### [Selected extract]

- - - -

# the hapless, inefficient version:
...
return &result_of_some_big_long_calculation(...args...)
if &result_of_some_big_long_calculation(...args...);
...
The obvious answers are this:
my bool $x = &result_of_some_big_long_calculation(...args...);
return $x if $x;
-or the identical -
my bool $x;
return $x if $x = &result_of_some_big_long_calculation(...args...);
Is there a way that doesn't require the named variable? Perhaps using
C<when>? Just a thought experiment on my part, reduced from some code
examples that do this sort of thing in a duplicitous fashion,
switch-like...
my bool $x;
return $x if $x = &calc_try_1(...);
return $x if $x = &calc_try_2(...);
return $x if $x = &calc_try_3(...);
...
MikeL
$_ and return given big_calculation();
or:
given big_calculation() {
return when true;
}
--
Matthijs van Duin -- May the Forth be with you!
Don't those return C<undef>, as opposed to the value of C<$_>? I.E.

- - - -

### [Collected data]
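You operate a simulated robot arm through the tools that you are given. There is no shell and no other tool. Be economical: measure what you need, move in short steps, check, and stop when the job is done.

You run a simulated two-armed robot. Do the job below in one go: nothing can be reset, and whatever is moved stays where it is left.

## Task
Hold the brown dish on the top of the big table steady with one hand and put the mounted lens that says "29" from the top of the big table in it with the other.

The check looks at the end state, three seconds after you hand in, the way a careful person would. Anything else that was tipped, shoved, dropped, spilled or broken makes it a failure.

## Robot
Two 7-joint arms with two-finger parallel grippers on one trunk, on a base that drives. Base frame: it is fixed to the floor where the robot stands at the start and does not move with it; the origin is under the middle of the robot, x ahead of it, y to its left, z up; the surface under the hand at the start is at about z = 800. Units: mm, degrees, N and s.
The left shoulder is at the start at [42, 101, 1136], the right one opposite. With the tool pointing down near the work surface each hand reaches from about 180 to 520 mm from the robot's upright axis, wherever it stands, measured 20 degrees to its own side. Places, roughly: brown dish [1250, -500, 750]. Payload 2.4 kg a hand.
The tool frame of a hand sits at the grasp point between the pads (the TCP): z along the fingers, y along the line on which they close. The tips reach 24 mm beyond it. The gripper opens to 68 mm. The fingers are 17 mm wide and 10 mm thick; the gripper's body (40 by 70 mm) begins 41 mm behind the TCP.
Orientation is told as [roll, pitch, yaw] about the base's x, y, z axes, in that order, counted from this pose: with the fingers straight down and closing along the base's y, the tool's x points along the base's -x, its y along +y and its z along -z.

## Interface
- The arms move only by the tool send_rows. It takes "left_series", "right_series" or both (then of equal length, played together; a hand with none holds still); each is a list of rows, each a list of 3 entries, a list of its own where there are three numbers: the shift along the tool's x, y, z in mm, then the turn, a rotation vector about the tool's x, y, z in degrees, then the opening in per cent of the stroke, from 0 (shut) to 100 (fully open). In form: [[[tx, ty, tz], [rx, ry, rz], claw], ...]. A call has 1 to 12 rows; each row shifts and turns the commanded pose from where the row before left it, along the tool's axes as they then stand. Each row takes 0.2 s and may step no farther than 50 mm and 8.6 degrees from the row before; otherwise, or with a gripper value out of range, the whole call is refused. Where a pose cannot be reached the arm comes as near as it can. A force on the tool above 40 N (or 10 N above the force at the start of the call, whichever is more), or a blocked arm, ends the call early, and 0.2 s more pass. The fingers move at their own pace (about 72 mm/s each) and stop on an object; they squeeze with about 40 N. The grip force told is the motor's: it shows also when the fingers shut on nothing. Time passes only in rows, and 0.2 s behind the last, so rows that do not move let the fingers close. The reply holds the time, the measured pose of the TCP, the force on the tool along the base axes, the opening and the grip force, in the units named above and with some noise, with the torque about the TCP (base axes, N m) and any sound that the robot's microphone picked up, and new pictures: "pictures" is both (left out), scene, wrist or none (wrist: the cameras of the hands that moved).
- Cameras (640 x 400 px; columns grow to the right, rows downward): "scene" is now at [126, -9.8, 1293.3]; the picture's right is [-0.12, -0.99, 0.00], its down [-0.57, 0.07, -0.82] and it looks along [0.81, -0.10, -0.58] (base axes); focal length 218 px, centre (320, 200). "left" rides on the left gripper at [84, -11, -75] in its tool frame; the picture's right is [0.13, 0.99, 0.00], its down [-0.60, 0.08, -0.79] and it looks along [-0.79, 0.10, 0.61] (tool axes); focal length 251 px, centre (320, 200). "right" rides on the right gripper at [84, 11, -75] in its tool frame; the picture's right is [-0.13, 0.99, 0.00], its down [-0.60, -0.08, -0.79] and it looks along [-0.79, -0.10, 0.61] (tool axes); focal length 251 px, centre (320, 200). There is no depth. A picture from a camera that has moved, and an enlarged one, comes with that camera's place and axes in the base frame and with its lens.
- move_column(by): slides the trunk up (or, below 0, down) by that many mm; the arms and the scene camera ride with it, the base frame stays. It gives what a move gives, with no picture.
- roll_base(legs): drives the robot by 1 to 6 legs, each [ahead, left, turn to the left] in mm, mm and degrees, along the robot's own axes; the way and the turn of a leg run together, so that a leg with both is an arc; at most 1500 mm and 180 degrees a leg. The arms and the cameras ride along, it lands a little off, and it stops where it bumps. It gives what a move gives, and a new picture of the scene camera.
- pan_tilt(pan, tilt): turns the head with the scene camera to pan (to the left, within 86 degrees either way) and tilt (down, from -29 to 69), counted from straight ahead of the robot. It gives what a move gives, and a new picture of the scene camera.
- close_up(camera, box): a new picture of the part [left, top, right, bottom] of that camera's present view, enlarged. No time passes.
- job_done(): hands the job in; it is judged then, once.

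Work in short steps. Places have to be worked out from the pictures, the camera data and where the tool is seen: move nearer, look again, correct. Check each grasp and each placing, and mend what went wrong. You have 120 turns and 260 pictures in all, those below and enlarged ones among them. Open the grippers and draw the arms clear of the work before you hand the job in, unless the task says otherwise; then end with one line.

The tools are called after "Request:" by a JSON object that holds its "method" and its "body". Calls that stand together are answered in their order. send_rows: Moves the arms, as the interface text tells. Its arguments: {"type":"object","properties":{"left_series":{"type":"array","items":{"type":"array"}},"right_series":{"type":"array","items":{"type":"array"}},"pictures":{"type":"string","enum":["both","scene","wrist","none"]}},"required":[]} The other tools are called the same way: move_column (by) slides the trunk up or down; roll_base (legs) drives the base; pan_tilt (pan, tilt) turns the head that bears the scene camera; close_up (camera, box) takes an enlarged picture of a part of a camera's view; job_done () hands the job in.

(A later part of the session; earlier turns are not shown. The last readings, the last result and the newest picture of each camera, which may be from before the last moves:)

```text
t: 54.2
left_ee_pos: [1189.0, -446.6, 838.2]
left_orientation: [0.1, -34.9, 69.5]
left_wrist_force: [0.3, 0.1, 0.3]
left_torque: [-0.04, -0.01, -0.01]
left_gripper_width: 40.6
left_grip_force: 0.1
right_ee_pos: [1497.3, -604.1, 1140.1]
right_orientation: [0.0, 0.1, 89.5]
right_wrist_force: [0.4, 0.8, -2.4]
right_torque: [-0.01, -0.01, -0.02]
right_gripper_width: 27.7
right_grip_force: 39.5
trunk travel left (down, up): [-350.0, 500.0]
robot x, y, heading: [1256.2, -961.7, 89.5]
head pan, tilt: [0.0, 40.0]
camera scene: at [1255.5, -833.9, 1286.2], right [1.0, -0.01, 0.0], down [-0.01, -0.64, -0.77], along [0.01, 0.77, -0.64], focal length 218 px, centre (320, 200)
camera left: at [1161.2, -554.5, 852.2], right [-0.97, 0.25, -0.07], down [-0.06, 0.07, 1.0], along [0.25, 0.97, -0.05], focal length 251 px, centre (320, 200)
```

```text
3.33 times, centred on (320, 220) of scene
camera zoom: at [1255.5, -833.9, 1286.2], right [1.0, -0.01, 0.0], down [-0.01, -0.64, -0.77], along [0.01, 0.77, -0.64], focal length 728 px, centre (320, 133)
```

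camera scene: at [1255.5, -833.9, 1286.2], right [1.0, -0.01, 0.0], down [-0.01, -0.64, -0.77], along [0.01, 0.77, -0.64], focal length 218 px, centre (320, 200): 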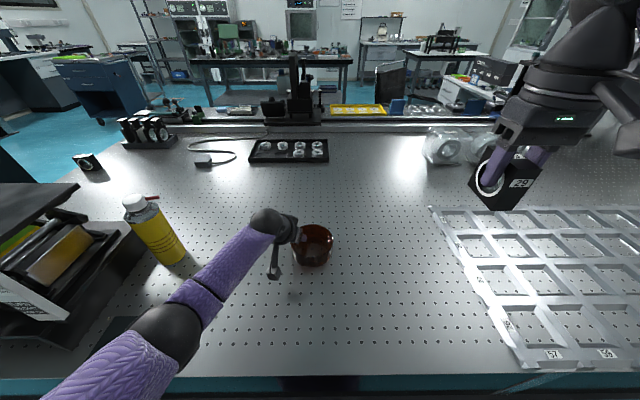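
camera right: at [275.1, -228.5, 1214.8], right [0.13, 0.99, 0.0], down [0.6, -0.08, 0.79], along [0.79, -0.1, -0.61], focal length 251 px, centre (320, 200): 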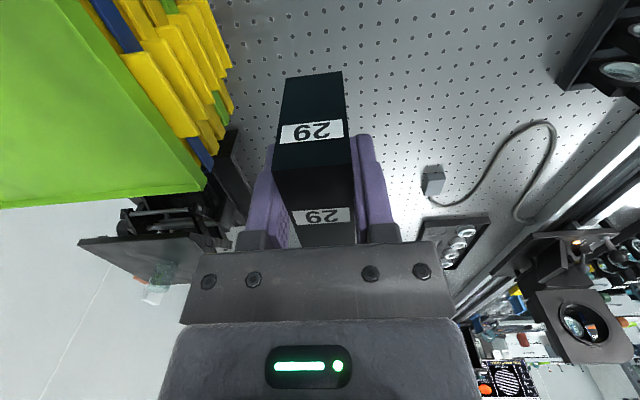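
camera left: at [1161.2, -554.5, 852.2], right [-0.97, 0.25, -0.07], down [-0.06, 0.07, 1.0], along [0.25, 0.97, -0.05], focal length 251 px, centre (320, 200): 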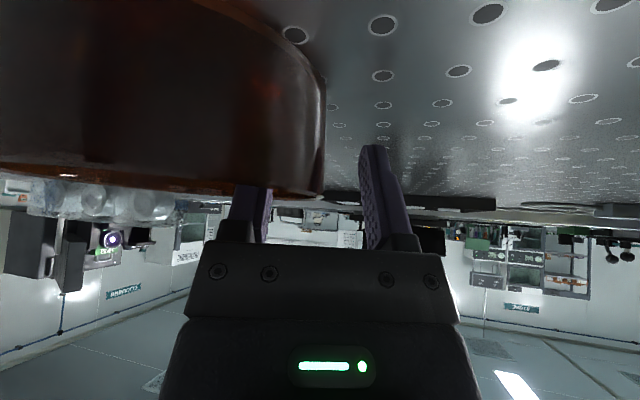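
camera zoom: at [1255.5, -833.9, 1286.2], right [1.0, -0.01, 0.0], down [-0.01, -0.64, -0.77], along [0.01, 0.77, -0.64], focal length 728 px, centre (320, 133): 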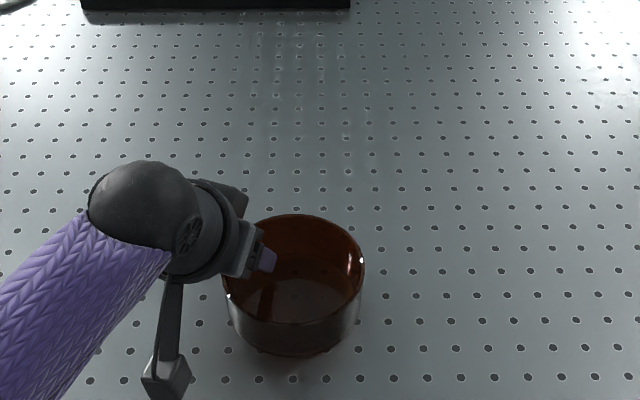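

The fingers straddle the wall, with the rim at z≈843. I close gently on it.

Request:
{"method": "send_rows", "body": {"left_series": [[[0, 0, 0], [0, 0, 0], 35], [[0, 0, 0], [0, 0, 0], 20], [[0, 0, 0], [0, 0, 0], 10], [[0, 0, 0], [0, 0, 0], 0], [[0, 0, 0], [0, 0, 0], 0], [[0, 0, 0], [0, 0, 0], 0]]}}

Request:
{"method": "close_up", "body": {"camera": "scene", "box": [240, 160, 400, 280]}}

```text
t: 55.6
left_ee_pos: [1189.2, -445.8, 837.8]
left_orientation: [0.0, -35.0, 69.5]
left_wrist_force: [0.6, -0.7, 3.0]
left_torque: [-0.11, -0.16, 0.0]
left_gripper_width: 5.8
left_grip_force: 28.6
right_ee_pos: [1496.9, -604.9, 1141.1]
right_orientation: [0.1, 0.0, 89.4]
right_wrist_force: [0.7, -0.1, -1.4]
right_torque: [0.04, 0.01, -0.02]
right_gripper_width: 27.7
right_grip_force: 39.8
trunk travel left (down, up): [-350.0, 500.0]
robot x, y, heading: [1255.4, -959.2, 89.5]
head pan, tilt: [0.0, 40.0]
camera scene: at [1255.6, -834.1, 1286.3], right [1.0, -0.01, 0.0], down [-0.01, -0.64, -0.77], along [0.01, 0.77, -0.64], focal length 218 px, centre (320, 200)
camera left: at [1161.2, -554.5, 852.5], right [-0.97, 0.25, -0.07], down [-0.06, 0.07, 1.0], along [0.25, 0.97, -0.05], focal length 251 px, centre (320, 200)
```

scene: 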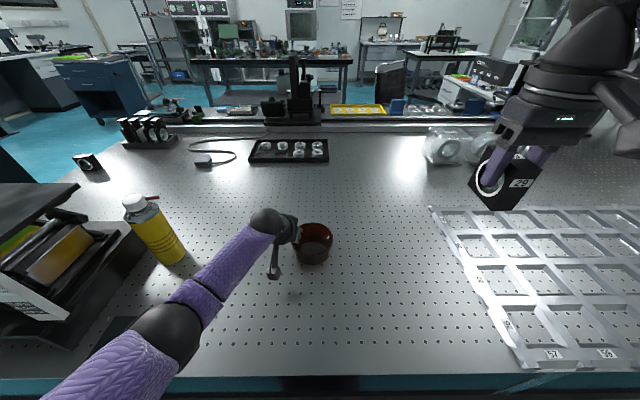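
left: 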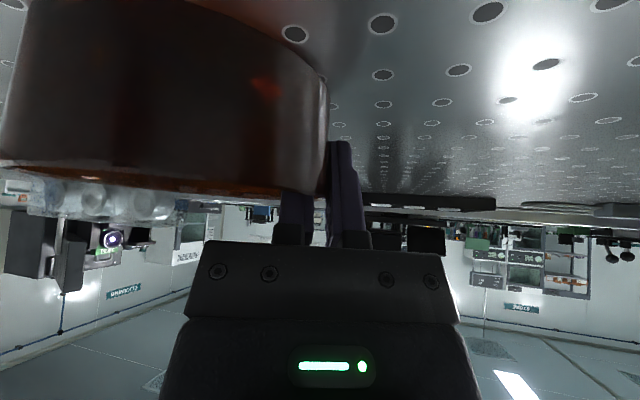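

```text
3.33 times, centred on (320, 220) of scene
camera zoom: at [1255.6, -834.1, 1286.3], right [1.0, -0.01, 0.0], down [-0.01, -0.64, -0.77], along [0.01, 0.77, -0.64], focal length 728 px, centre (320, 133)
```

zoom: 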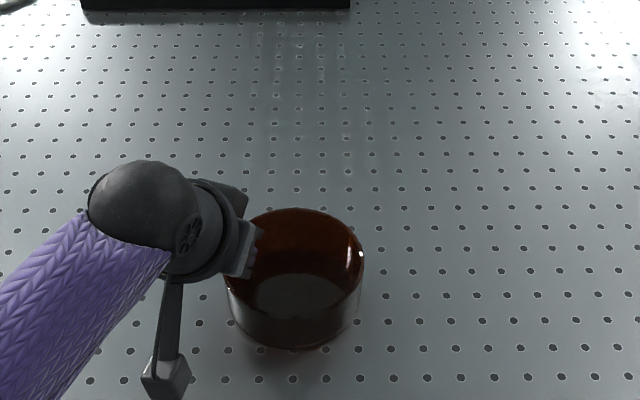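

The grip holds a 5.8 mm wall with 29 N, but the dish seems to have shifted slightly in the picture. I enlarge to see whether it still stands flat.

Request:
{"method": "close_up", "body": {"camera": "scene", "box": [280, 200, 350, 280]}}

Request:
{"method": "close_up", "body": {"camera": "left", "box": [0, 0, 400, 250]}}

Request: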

- - - -

### [What the exercise asks]
Write what comes next in the selected extract.

### [Response for this exercise]
wouldn't it be:
$_ and return $_ given big_calculation();
-or-
given big_calculation() {
return $_ when true;
}
MikeL
Personally I'd just use
return big_calculation();
and make sure that big_calculation() returns the right thing.
If you *really* needed the exactly semantics given above, you could put
big_calculation() in a wrapper that does it for you.
-Scott
--
Jonathan Scott Duff
du...@cbi.tamucc.edu
Oops, yes, you're right ofcourse
Sorry :)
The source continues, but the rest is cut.